Ingrid Keller, executive director of Arts Culture Catawba, told the council the group has a signed MOU with the city for a centralized Catawba365 events calendar, plans a May public launch, an arts-and-health pilot to address social isolation, an Arts Education Summit on March 16, and a phased request to raise per‑capita municipal support toward $1.25.

Ingrid Keller, executive director of Arts Culture Catawba, updated Hickory City Council on countywide cultural planning and new initiatives that the agency says support local livability and workforce attraction.

Keller said Arts Culture Catawba serves as the local arts agency for Catawba County and the cultural partner for Hickory and that the organization’s role has expanded beyond grant-making to planning, coordination and organizational capacity building. She described a new centralized events calendar, Catawba365, developed with local partners and a signed memorandum of understanding with the City of Hickory to feed municipal calendar data into the system; staff aim for a public launch on May 26.

Keller highlighted a new arts-and-health initiative in partnership with Catawba County Public Health to use arts participation as a tool to address social isolation in neighborhoods identified in the county’s health assessment. She also announced an inaugural Arts Education Summit on March 16 with representation from the North Carolina Department of Public Instruction, a plan to expand small theater arts grants for teachers and a slate of professional-development workshops for cultural organizations.

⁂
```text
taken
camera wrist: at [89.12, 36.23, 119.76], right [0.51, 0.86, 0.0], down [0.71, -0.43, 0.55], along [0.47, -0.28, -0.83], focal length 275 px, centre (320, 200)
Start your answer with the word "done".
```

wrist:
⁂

Keller framed the fiscal request as a phased increase in municipal per-capita support (moving toward $1.25 per resident in some municipalities) tied to an expanded scope of work and to make support predictable. "Stable, predictable support will allow us to plan responsibly, and continue aligning our work with what the city goals are," Keller said. She invited council questions and thanked the city for a long-standing partnership.

Council members asked about per-capita rates in other municipalities and the mechanics of the MOU; Keller said some municipalities already contribute $1.25 per capita while Hickory and Catawba County historically contributed $1.00 per capita, and that a phased approach was recommended to reach parity.

Keller’s presentation included survey findings from a county cultural plan and examples of local cultural organizations that have emerged since the plan was originally adopted.